Now I read about the EFF suing "Hollywood" in order to clarify consumer rights of fair use. Specifically, the EFF was said to be representing Replay TV. Hey! Isn't Replay TV owned in part by Disney (aka Hollywood)... hmmmm... Seems like Disney might have pretty good control over the outcome of this case. I think it's a conflict of interest when such an important trial, which would set precedence for many cases to come, has the same plaintiff as defendant.
This makes me wonder about when Disney's Go.com division got sued by Overture (then known as Goto.com) for logo infringement. Disney had to pay around 20 million to Overture. I wonder what kind of ties Disney had to Overture. Ok, maybe I'm being a conspiracy theorist, so I'll stop now.

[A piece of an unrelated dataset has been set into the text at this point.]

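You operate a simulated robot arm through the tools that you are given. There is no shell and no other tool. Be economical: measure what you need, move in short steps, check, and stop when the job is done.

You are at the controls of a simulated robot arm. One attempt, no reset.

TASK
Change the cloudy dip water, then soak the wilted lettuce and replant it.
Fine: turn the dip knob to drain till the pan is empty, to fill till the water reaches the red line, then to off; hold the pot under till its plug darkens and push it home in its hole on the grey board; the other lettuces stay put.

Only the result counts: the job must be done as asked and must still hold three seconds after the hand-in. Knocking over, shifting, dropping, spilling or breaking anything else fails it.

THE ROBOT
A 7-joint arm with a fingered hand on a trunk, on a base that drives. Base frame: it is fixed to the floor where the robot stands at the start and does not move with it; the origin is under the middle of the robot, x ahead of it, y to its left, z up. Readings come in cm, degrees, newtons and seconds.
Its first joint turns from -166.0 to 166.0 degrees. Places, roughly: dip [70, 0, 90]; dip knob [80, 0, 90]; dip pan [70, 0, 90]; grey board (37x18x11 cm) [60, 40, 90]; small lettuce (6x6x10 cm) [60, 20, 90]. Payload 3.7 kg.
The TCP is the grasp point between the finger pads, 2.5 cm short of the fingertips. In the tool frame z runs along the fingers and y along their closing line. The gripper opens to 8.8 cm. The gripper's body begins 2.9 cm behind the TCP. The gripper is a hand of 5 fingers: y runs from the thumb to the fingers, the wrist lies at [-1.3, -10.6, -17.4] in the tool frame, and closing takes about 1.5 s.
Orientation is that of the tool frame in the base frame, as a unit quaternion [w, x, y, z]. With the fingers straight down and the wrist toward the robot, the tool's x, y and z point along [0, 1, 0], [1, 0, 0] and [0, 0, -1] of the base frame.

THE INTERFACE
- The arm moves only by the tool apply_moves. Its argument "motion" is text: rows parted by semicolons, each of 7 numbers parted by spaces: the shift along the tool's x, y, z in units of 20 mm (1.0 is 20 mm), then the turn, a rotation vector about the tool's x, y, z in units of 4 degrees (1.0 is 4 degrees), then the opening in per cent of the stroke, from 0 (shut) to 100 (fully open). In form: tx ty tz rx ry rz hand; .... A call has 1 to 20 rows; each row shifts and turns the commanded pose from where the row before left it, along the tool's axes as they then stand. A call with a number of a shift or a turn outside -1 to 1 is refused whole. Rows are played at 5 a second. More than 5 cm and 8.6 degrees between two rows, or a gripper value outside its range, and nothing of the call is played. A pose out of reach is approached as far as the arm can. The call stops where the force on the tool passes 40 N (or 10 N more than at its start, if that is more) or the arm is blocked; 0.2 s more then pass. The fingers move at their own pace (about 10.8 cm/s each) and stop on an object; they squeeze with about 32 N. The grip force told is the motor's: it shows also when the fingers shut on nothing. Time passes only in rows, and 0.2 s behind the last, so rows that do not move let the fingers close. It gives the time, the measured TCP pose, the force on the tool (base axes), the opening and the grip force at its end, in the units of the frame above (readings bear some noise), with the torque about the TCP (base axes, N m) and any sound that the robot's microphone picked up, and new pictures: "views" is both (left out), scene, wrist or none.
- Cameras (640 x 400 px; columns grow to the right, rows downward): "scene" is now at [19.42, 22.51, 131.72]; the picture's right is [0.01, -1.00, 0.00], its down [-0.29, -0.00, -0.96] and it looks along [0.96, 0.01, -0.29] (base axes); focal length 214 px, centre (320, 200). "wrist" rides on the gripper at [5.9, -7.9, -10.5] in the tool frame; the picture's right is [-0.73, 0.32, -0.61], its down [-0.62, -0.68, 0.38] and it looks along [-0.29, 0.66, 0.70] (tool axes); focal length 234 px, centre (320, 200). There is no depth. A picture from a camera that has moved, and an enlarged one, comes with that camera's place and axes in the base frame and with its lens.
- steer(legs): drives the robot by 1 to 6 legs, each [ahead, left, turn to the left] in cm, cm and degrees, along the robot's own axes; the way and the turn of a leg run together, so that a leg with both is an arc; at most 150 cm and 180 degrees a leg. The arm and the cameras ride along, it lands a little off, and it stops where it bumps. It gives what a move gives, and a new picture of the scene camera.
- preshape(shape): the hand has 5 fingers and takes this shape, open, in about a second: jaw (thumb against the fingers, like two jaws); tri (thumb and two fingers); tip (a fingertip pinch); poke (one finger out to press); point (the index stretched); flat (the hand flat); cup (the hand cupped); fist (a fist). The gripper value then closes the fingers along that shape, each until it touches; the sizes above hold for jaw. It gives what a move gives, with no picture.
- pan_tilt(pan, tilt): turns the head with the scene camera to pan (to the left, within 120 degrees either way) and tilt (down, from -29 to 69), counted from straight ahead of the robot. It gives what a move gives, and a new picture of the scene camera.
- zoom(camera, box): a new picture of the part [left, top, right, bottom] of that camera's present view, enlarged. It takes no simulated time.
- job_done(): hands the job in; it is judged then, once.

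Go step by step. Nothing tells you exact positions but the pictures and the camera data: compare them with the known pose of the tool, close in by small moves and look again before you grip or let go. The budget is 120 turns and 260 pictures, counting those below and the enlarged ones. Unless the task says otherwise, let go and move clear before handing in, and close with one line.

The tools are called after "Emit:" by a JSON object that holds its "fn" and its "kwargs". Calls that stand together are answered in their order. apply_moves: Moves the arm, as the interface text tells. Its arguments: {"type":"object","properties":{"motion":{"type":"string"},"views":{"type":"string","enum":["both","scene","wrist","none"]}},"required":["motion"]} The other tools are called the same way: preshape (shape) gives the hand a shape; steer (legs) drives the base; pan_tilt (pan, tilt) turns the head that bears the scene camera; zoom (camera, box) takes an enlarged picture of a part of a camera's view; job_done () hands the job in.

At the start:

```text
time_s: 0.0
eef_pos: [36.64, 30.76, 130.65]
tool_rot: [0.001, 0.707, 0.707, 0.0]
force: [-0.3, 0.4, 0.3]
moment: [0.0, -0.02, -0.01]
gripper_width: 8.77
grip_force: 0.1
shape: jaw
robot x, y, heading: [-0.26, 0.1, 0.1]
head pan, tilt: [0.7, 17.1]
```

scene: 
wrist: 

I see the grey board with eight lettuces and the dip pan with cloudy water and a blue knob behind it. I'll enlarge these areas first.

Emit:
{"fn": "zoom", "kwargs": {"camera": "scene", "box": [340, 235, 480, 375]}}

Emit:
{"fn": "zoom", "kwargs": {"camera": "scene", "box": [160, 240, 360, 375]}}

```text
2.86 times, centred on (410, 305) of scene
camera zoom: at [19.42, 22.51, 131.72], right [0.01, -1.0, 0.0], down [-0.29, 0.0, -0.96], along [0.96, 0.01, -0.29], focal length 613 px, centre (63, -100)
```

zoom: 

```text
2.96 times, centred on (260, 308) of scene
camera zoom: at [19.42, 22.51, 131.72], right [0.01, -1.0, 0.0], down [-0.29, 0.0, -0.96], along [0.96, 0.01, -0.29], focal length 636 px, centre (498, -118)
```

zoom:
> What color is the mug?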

ECS K7S5A Motherboard Mayhem
Dec 20, 2002
I pinch pennies. When I bought my 8 servers I got the cheapest motherboards I could get for my AMD 1.4GHz Athlon T-Birds. At the time, in late January 2002, they turned out to be the K7S5A's. While running my search engine on them I experienced lots of segmentation faults. I spent a couple of days pouring over the code wondering if I was tripping out. It wasn't until I ran memtest86 at boot time (ran by lilo) that I found memory was being corrupted. I even tried new memory sticks to no avail. Fortunately I found some pages on the web that addressed the problem. It was the motherboard. It took me many hours to replace them on all 8 servers. I don't recommend ECS. I've been very happy with the Giga-byte motherboards I have now.